Exercise task —
Repeat the data verbatim.

Source data —

■ ■ ■ ■ ■ ■ ■

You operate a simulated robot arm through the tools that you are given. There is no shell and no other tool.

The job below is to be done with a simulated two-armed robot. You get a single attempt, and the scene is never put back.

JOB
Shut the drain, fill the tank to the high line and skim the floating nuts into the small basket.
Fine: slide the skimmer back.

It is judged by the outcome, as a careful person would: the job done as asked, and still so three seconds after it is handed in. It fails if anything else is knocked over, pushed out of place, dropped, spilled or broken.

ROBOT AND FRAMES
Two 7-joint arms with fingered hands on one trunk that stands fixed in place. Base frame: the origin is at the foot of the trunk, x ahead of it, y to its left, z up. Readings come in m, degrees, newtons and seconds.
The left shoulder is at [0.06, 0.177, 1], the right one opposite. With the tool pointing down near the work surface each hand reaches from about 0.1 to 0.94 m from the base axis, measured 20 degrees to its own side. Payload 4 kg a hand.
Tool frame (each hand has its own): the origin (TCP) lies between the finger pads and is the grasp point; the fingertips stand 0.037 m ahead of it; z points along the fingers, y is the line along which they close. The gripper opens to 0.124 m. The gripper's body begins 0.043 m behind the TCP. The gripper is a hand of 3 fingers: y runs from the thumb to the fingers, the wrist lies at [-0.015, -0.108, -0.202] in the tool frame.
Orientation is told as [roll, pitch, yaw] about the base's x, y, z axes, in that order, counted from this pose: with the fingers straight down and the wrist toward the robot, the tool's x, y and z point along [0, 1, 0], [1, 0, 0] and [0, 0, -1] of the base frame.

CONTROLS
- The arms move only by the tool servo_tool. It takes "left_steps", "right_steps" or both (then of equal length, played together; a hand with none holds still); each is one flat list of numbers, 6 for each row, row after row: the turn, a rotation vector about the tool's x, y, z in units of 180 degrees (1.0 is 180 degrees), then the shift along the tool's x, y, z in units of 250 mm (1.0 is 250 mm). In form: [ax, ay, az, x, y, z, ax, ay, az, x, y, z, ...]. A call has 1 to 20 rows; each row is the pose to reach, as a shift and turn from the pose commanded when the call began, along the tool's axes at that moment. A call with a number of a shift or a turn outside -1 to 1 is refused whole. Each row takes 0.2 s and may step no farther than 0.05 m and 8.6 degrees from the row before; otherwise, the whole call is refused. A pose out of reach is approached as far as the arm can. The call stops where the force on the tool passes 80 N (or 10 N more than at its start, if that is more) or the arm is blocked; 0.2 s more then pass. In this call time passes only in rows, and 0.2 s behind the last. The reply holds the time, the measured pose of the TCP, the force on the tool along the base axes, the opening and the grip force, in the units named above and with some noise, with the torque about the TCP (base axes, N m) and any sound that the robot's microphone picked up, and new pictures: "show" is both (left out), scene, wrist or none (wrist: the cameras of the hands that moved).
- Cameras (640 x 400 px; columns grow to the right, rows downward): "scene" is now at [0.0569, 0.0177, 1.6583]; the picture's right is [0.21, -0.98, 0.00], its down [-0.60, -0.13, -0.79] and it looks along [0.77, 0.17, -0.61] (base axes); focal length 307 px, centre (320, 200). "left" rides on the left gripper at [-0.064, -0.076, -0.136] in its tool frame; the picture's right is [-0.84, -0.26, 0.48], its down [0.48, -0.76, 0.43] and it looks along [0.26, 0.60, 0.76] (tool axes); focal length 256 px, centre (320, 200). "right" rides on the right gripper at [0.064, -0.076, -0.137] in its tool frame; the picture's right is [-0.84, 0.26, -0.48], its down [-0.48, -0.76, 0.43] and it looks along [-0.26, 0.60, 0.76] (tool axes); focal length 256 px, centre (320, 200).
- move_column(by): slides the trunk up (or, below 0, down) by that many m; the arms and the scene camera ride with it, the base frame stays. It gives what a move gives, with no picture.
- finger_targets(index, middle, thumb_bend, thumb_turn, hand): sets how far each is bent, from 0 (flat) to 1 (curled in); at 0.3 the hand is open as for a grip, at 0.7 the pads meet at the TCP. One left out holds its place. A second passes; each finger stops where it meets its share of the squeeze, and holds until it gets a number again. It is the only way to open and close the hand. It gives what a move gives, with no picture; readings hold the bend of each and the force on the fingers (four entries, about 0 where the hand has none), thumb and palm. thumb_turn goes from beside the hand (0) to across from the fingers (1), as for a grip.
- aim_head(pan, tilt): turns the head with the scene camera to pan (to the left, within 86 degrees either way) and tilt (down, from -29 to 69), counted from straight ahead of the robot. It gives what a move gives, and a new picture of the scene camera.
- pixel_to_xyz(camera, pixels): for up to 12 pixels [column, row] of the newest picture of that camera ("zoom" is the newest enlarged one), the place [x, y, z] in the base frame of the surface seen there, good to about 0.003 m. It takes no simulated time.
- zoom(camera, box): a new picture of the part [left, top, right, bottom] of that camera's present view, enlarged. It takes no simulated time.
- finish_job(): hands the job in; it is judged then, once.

■ ■ ■ ■ ■ ■ ■

Output —
You operate a simulated robot arm through the tools that you are given. There is no shell and no other tool.

The job below is to be done with a simulated two-armed robot. You get a single attempt, and the scene is never put back.

JOB
Shut the drain, fill the tank to the high line and skim the floating nuts into the small basket.
Fine: slide the skimmer back.

It is judged by the outcome, as a careful person would: the job done as asked, and still so three seconds after it is handed in. It fails if anything else is knocked over, pushed out of place, dropped, spilled or broken.

ROBOT AND FRAMES
Two 7-joint arms with fingered hands on one trunk that stands fixed in place. Base frame: the origin is at the foot of the trunk, x ahead of it, y to its left, z up. Readings come in m, degrees, newtons and seconds.
The left shoulder is at [0.06, 0.177, 1], the right one opposite. With the tool pointing down near the work surface each hand reaches from about 0.1 to 0.94 m from the base axis, measured 20 degrees to its own side. Payload 4 kg a hand.
Tool frame (each hand has its own): the origin (TCP) lies between the finger pads and is the grasp point; the fingertips stand 0.037 m ahead of it; z points along the fingers, y is the line along which they close. The gripper opens to 0.124 m. The gripper's body begins 0.043 m behind the TCP. The gripper is a hand of 3 fingers: y runs from the thumb to the fingers, the wrist lies at [-0.015, -0.108, -0.202] in the tool frame.
Orientation is told as [roll, pitch, yaw] about the base's x, y, z axes, in that order, counted from this pose: with the fingers straight down and the wrist toward the robot, the tool's x, y and z point along [0, 1, 0], [1, 0, 0] and [0, 0, -1] of the base frame.

CONTROLS
- The arms move only by the tool servo_tool. It takes "left_steps", "right_steps" or both (then of equal length, played together; a hand with none holds still); each is one flat list of numbers, 6 for each row, row after row: the turn, a rotation vector about the tool's x, y, z in units of 180 degrees (1.0 is 180 degrees), then the shift along the tool's x, y, z in units of 250 mm (1.0 is 250 mm). In form: [ax, ay, az, x, y, z, ax, ay, az, x, y, z, ...]. A call has 1 to 20 rows; each row is the pose to reach, as a shift and turn from the pose commanded when the call began, along the tool's axes at that moment. A call with a number of a shift or a turn outside -1 to 1 is refused whole. Each row takes 0.2 s and may step no farther than 0.05 m and 8.6 degrees from the row before; otherwise, the whole call is refused. A pose out of reach is approached as far as the arm can. The call stops where the force on the tool passes 80 N (or 10 N more than at its start, if that is more) or the arm is blocked; 0.2 s more then pass. In this call time passes only in rows, and 0.2 s behind the last. The reply holds the time, the measured pose of the TCP, the force on the tool along the base axes, the opening and the grip force, in the units named above and with some noise, with the torque about the TCP (base axes, N m) and any sound that the robot's microphone picked up, and new pictures: "show" is both (left out), scene, wrist or none (wrist: the cameras of the hands that moved).
- Cameras (640 x 400 px; columns grow to the right, rows downward): "scene" is now at [0.0569, 0.0177, 1.6583]; the picture's right is [0.21, -0.98, 0.00], its down [-0.60, -0.13, -0.79] and it looks along [0.77, 0.17, -0.61] (base axes); focal length 307 px, centre (320, 200). "left" rides on the left gripper at [-0.064, -0.076, -0.136] in its tool frame; the picture's right is [-0.84, -0.26, 0.48], its down [0.48, -0.76, 0.43] and it looks along [0.26, 0.60, 0.76] (tool axes); focal length 256 px, centre (320, 200). "right" rides on the right gripper at [0.064, -0.076, -0.137] in its tool frame; the picture's right is [-0.84, 0.26, -0.48], its down [-0.48, -0.76, 0.43] and it looks along [-0.26, 0.60, 0.76] (tool axes); focal length 256 px, centre (320, 200).
- move_column(by): slides the trunk up (or, below 0, down) by that many m; the arms and the scene camera ride with it, the base frame stays. It gives what a move gives, with no picture.
- finger_targets(index, middle, thumb_bend, thumb_turn, hand): sets how far each is bent, from 0 (flat) to 1 (curled in); at 0.3 the hand is open as for a grip, at 0.7 the pads meet at the TCP. One left out holds its place. A second passes; each finger stops where it meets its share of the squeeze, and holds until it gets a number again. It is the only way to open and close the hand. It gives what a move gives, with no picture; readings hold the bend of each and the force on the fingers (four entries, about 0 where the hand has none), thumb and palm. thumb_turn goes from beside the hand (0) to across from the fingers (1), as for a grip.
- aim_head(pan, tilt): turns the head with the scene camera to pan (to the left, within 86 degrees either way) and tilt (down, from -29 to 69), counted from straight ahead of the robot. It gives what a move gives, and a new picture of the scene camera.
- pixel_to_xyz(camera, pixels): for up to 12 pixels [column, row] of the newest picture of that camera ("zoom" is the newest enlarged one), the place [x, y, z] in the base frame of the surface seen there, good to about 0.003 m. It takes no simulated time.
- zoom(camera, box): a new picture of the part [left, top, right, bottom] of that camera's present view, enlarged. It takes no simulated time.
- finish_job(): hands the job in; it is judged then, once.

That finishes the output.